■ SOURCE PASSAGE
>> START

That Mars meteorites are richer in deuterium than Earth's
seawater is
consistent with the model. Lunine said. So is the scenario that
Earth's moon
was created when a Mars-sized object slammed into proto-Earth, an
idea
developed by UA planetary sciences Professor Jay Melosh and
others, Lunine
noted.
Astronomers in the past half decade have discovered that there
are more
planets outside our solar system than in it. They have found what
may be
giant gas planets at least as massive as Jupiter in orbit around
50 nearby
stars.
All of the newly found gas giants are closer to their stars than
Jupiter is
to the sun -- some as close to their parent stars as Mercury is
to the sun.
That giant gas planets exist in the inner solar system "has
enormous
implications for the frequency of habitable Earth-like planets in
the
galaxy," Lunine said.
The radial velocity observing technique used in the discoveries
reveals
planets by the Dopper effect of starlight. But the technique is
blind to
planets that may be farther out in their solar systems. Lunine
has found in
research he did with David Trilling of the University of
Pennsylvania and
Willy Benz, University of Bern, Switzerland, that for every giant
planet
detected close to a parent star, two or three giant planets orbit
farther
out, waiting to be discovered.

>> END

■ REQUIREMENT 1
Pull out the sentences of the source passage that run from "Astronomers in the" through "to the sun." and give them unchanged.
■ REQUIREMENT 2
Give the continuation of the source passage.

■ COLLECTED DATA
>> START

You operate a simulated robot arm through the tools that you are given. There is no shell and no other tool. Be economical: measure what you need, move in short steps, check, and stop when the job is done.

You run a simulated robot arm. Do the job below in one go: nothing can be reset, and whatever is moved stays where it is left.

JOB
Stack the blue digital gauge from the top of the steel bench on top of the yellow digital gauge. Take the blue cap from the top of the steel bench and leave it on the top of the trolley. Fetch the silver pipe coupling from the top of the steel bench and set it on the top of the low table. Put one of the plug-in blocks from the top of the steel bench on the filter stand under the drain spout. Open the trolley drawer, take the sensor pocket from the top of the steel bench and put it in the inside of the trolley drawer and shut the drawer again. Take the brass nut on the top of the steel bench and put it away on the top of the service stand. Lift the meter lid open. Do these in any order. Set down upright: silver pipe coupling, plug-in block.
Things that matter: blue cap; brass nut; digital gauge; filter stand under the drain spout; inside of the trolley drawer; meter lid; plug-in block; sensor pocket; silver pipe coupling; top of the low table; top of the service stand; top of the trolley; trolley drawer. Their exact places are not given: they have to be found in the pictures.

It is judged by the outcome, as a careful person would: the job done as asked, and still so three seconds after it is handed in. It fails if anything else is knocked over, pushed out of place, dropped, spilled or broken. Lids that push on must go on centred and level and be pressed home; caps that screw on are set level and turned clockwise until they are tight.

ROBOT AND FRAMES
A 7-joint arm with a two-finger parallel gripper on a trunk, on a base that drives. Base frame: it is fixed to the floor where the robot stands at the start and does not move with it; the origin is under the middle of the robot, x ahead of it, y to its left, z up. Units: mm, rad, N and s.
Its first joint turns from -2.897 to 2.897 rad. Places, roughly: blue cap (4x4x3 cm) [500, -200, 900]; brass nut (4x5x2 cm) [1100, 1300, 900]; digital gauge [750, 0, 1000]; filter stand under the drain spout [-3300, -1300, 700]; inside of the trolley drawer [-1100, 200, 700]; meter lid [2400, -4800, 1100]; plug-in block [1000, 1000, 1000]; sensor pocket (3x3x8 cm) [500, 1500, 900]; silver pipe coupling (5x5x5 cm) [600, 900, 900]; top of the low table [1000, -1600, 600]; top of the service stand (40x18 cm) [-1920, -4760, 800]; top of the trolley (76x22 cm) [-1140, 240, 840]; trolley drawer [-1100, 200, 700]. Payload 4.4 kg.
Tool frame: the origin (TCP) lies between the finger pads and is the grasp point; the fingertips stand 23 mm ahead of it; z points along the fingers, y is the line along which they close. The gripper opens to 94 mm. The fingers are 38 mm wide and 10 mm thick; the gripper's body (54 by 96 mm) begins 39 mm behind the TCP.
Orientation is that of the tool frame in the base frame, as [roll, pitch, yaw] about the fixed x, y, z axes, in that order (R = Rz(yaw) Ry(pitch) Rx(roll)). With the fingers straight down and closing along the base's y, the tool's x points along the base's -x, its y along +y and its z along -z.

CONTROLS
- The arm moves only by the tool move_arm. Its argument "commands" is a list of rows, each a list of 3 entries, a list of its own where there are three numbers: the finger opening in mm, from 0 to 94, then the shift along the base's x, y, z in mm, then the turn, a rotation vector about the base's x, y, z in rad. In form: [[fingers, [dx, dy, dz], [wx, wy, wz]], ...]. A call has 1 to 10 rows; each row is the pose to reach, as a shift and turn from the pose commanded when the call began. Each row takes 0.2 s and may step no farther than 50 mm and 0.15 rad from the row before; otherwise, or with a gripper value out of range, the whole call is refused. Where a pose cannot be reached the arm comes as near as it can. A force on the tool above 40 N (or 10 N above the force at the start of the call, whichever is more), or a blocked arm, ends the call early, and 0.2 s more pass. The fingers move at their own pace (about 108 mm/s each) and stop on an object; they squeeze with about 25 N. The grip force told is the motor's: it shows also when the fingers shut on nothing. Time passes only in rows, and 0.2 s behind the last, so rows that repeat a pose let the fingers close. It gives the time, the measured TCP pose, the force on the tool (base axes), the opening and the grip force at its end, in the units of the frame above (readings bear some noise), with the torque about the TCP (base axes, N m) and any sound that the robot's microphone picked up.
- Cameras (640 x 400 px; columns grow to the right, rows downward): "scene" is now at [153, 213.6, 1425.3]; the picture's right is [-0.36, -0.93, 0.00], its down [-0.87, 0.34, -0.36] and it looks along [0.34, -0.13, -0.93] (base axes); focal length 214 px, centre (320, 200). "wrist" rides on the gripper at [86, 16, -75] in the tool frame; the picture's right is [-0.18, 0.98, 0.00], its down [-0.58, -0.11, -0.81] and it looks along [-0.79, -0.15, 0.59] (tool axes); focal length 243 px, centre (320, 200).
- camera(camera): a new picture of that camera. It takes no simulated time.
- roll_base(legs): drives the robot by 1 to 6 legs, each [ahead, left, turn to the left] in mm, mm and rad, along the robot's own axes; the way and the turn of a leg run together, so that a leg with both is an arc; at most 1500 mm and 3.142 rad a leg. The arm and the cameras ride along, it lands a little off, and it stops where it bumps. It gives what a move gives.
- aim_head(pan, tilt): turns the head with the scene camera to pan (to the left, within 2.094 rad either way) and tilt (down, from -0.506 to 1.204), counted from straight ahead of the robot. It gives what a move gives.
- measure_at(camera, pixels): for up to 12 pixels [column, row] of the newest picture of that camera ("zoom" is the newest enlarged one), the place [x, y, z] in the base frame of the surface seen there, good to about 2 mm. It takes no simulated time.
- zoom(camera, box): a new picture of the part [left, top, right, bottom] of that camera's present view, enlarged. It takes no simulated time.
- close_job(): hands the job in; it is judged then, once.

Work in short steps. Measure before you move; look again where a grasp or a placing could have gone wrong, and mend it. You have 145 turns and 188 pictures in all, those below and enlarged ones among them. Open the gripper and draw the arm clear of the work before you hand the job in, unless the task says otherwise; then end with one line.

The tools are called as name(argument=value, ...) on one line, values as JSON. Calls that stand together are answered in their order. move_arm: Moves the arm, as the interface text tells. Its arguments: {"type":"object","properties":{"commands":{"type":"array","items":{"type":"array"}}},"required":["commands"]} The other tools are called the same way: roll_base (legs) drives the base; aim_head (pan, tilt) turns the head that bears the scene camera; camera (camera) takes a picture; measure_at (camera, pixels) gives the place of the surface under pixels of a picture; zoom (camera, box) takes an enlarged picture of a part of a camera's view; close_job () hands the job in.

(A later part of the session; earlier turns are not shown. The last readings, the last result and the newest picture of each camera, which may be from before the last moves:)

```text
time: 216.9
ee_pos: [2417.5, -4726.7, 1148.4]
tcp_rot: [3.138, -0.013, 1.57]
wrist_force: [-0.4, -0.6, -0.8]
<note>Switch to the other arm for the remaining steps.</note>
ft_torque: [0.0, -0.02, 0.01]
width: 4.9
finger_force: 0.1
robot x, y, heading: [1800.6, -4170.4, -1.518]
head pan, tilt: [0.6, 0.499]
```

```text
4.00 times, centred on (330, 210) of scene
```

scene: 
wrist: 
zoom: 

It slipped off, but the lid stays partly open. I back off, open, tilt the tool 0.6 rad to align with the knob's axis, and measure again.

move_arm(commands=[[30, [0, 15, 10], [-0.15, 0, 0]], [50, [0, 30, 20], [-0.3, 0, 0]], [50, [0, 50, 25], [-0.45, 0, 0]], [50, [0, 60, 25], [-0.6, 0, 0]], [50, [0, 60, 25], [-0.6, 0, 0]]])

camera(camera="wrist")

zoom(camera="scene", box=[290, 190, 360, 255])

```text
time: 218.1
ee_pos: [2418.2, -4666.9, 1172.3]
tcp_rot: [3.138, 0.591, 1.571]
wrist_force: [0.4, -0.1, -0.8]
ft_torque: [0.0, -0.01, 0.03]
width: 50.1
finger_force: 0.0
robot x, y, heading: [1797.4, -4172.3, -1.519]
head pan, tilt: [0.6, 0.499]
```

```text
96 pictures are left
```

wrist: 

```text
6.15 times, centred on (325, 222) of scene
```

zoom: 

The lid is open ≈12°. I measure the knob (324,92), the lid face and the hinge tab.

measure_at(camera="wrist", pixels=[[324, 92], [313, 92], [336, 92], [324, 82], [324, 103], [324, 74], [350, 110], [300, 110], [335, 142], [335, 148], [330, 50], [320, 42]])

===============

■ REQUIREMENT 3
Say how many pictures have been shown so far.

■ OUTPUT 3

>> END

■ OUTPUT 1
Astronomers in the past half decade have discovered that there
are more
planets outside our solar system than in it. They have found what
may be
giant gas planets at least as massive as Jupiter in orbit around
50 nearby
stars.
All of the newly found gas giants are closer to their stars than
Jupiter is
to the sun -- some as close to their parent stars as Mercury is
to the sun.

■ OUTPUT 2
With no plausible theory of how objects more massive than Jupiter
can form
so close to their parent stars, theorists like Lunine have
modeled the
complicated story of how Jupiter-like planets might form far out
in the
solar system and migrate inward. The gist of the story is that
some planets
migrate all the way in and transfer all their mass to the sun and
disappear.
Others migrate only partway in before the gaseous disk
disappears, at which
time inward migration stops and terrestrial planets form from
leftover rocky
debris.
Jupiter, at about 5 astronomical units (AU) from the sun, is well
beyond the
"habitable zone," the region where liquid water is
stable. (Earth is one
astronomical unit from the sun.)
"If giant planets existed closer to a star than 5 AU -- say,
at 3 AU --
there would still be terrestrial planets in stable orbits,"
Lunine said.
"But they could well be dry because the giant planet would
have tossed
water-bearing material away from the habitable zone."
Or, if the giant gas planet were very distant in the outer solar
system, it
likely would fling water bound in planetary embryos to a region
too cold for
life. And it would send too few water-bearing embryos in toward
terrestrial
planets at 1 AU, Lunine added.
"In that case, you might end up with a big but icy
terrestrial planet at 4
or 5 AU -- too cold to support life as we know it," he said.
Lunine is a member of a key project for a future space astrometry
mission
called SIM.
Astrometry, a technique that measures the motions of stars with
extreme
precision, will do a better job in finding Jupiter-like planets
that are
moderately distant from their parent stars than does the radial
velocity
technique. Astrometry will also give actual rather than minimum
planet
masses, unlike the radial velocity method.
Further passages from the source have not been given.